Son appel à communications démarrait sur une forme de définition didactique de l’objet, ouverte, non exhaustive, interrogative et rattachée à des pratiques :
L’objet doit être considéré dans sa matérialité permettant des rencontres sensibles et sous d’autres aspects : production, œuvre, signe, etc. permettant différentes rencontres pratiques et intellectuelles Mais il ne s’agit pas seulement pour un professeur, dans un cadre plus ou moins contraint, d’introduire des objets en classe. Il s’agit d’instituer une « pratique », une « manipulation » des objets par les élèves, selon des approches qui se démarquent d’une conception de l’enseignement héritée de la scolastique, où la parole et le texte sont censés suffire pour former les esprits. Alors, comment introduire les objets en tant qu’« alliés » de l’enseignant et du formateur mais aussi « alliés » des élèves dans leurs apprentissages ? Quelles pratiques mettre en œuvre pour que ces objets soient des « passeurs » efficaces, avec des élèves qui interviennent dans les dispositifs ? Comment ne pas étouffer le potentiel de ces dispositifs par un encadrement trop strict des activités et une formalisation trop précoce des attentes des enseignants ?

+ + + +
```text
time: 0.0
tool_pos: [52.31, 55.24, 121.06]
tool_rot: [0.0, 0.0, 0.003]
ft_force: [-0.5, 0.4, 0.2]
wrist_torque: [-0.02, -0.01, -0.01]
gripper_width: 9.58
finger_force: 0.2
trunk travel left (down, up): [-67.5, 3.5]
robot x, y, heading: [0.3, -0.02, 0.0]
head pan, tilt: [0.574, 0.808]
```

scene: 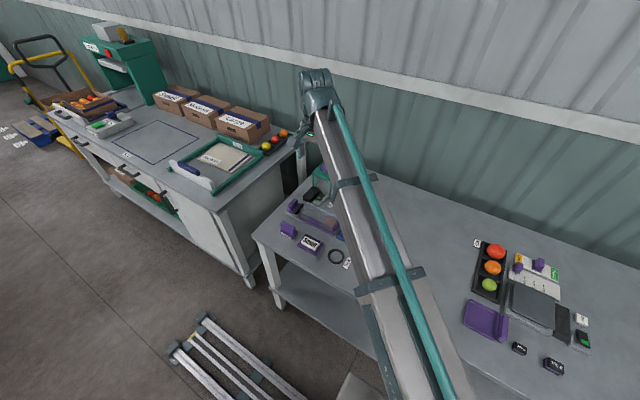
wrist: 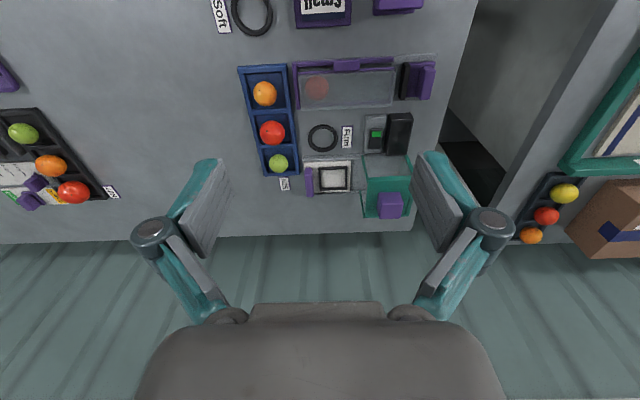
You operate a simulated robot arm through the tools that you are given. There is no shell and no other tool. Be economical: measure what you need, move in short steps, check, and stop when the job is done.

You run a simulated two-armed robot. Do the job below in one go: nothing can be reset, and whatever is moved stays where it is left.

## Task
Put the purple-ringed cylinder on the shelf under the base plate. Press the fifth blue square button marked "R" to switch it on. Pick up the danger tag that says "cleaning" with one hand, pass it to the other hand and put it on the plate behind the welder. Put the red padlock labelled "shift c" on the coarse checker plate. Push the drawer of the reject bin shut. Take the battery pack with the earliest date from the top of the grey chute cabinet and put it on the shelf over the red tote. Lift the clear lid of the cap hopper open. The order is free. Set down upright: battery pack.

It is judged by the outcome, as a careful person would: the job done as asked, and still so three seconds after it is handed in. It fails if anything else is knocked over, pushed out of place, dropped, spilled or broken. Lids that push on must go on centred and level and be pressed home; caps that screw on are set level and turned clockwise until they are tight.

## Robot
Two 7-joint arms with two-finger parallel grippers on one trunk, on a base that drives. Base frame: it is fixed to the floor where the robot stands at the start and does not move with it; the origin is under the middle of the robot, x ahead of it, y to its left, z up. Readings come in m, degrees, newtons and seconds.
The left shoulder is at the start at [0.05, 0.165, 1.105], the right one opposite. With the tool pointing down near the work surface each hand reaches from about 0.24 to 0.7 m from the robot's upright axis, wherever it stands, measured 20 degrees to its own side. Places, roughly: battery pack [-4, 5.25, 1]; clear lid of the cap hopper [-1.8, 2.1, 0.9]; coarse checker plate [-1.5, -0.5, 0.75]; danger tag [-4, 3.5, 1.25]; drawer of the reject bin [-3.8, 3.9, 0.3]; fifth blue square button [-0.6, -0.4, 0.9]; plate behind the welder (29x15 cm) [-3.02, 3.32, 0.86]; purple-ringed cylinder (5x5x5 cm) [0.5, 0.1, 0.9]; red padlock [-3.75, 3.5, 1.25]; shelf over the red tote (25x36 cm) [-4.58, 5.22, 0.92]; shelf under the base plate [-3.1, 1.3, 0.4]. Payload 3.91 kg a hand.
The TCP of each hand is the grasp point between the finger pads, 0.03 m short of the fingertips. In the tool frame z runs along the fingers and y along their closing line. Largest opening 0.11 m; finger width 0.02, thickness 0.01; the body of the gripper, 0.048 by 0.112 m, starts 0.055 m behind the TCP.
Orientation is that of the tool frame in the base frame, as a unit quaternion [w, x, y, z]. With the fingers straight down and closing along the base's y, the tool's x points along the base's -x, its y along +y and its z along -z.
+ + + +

Pris en charge par le(s) langage(s), les objets sont dotés d’une autre existence en ce que, à l’école, ils sont nommés et catégorisés, décrits et détaillés, pris dans divers « récits », supports de sensations et d’émotions : le caillou devient personnage dans le jeu symbolique, cristal en physique, unité de compte en jeu d’awalé, image de la non-conscience en philosophie, thème en poésie, etc. Quelle attention accorder, en contexte d’enseignement-apprentissage, aux discours sur les objets ? Quels rôles joue la mise en mots des objets ? Comment articuler, équilibrer le travail sur l’objet et les discours ?
Enfin, l’objet est médiateur et permet à des personnes de se retrouver autour de quelque chose. Ce sont les « objets actants » qui assignent à des rôles et peuvent le cas échéant entrer en concurrence avec le projet du professeur, limiter ou contourner les usages prévus par lui. Au-delà du technique, la question est alors celle politique de la formation au fonctionnement d’artefacts, en particulier numériques, lequel échappe à la majorité de leurs utilisateurs. Transformer par la pratique le rapport éthique que les humains entretiennent avec les objets technologiques actuels, et plus généralement « le » technique, devient indispensable.
Dans sa conférence inaugurale : Au rayon du matériel didactique : investiguer les fonctions et les usages des objets du monde scolaire, Joël Lebeaume (Université Paris-Descartes, EDA) a repris et développé ces questions, les organisant en fonction des résumés des communications annoncées, pour proposer un cadre de questionnement partagé.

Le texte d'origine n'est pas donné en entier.